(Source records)
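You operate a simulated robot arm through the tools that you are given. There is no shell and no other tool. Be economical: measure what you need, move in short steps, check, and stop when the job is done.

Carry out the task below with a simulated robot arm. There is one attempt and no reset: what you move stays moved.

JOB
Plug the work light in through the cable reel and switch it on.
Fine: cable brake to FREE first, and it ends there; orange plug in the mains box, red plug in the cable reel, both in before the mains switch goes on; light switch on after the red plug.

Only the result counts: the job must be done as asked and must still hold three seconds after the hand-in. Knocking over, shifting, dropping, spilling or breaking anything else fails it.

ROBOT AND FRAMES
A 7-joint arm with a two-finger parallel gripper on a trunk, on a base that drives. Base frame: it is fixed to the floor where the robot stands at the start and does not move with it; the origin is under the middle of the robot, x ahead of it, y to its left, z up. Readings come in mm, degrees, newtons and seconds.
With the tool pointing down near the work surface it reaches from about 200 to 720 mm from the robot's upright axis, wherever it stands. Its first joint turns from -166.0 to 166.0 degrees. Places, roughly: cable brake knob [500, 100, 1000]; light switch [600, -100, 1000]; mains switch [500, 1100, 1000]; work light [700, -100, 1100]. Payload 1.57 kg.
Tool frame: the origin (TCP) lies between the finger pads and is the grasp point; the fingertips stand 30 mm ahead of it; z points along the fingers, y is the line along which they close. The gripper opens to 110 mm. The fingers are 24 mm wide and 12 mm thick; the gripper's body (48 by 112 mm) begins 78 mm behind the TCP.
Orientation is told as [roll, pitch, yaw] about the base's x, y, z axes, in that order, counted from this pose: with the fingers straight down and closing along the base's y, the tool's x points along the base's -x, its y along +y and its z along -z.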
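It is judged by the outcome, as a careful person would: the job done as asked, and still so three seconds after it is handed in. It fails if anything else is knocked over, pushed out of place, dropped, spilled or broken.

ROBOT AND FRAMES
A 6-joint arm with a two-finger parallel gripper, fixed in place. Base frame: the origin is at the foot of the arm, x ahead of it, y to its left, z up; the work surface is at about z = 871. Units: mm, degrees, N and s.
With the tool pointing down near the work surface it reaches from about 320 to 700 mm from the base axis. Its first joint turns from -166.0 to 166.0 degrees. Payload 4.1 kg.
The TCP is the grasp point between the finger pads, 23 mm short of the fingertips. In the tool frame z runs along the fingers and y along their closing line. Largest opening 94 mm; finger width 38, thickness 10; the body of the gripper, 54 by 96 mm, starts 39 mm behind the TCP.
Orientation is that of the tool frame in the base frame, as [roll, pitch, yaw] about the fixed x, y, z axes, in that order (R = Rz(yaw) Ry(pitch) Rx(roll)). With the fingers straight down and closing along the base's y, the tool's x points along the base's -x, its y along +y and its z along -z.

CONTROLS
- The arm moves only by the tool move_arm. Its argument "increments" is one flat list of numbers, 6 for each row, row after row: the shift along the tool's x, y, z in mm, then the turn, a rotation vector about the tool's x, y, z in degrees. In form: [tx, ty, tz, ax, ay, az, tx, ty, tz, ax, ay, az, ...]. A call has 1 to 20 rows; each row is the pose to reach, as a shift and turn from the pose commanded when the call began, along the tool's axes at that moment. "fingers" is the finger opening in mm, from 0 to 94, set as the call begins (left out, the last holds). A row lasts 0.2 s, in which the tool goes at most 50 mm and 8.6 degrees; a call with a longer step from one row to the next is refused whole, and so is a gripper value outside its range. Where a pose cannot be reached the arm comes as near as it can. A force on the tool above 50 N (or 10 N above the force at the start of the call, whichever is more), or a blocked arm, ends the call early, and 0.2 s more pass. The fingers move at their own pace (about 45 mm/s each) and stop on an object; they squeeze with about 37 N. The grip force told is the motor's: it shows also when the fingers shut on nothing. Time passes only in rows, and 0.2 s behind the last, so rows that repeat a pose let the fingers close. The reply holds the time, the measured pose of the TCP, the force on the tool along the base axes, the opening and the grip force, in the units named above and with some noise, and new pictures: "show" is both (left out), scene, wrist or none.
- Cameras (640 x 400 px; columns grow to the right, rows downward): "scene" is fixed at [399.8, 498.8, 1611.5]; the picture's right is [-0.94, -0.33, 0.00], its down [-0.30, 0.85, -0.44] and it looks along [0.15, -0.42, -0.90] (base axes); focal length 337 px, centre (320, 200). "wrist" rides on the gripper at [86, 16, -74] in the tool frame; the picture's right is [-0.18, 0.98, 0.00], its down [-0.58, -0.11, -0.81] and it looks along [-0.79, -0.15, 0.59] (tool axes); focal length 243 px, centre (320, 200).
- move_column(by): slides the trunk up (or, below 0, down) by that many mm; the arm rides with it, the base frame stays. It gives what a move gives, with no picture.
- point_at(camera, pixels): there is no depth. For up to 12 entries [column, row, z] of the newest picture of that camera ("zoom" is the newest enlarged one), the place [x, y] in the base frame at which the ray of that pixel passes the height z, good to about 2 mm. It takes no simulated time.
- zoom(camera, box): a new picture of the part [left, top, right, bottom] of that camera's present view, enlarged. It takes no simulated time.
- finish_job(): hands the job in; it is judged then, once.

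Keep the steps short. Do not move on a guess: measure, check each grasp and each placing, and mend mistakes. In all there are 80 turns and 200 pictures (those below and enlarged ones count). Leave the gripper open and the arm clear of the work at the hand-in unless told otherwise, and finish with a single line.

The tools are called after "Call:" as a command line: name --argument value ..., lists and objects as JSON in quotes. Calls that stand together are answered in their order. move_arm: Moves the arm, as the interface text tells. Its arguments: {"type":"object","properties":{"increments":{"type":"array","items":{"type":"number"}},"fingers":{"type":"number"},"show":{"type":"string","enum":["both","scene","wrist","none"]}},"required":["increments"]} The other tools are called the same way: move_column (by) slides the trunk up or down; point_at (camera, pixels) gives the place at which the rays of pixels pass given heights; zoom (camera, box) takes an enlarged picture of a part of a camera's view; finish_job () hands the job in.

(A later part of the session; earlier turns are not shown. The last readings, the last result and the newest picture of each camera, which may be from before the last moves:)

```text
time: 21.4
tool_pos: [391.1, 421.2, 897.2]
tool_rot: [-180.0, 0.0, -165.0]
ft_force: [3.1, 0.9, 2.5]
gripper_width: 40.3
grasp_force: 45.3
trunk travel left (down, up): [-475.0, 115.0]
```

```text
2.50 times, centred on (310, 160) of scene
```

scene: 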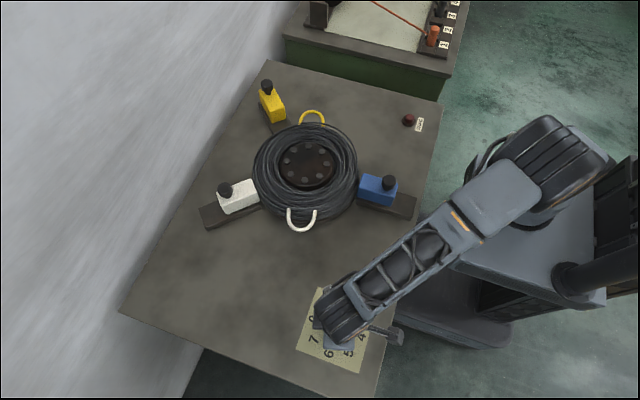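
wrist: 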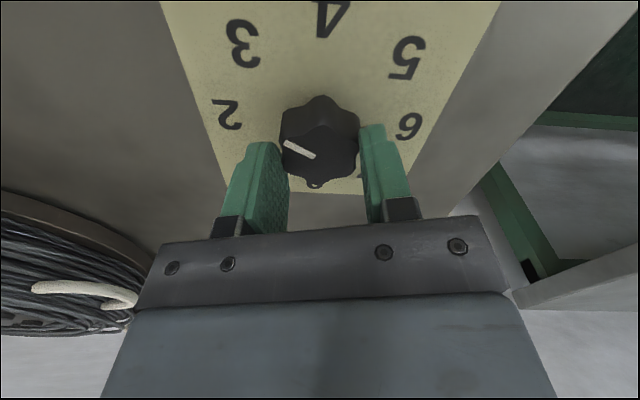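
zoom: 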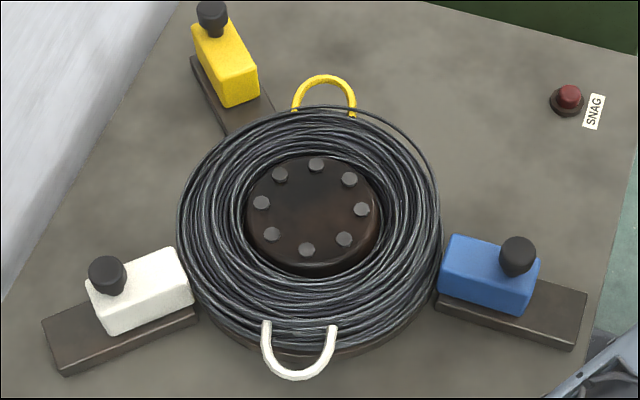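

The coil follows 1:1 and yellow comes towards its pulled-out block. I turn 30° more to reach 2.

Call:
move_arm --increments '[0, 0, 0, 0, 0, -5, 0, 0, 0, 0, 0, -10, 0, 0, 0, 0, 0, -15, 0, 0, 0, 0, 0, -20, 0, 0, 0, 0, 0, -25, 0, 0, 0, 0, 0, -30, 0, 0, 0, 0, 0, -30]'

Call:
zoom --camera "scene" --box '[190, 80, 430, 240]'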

- The task
Give only the number of lines in the material above where the string "stays" appears.

- Exercise solution
2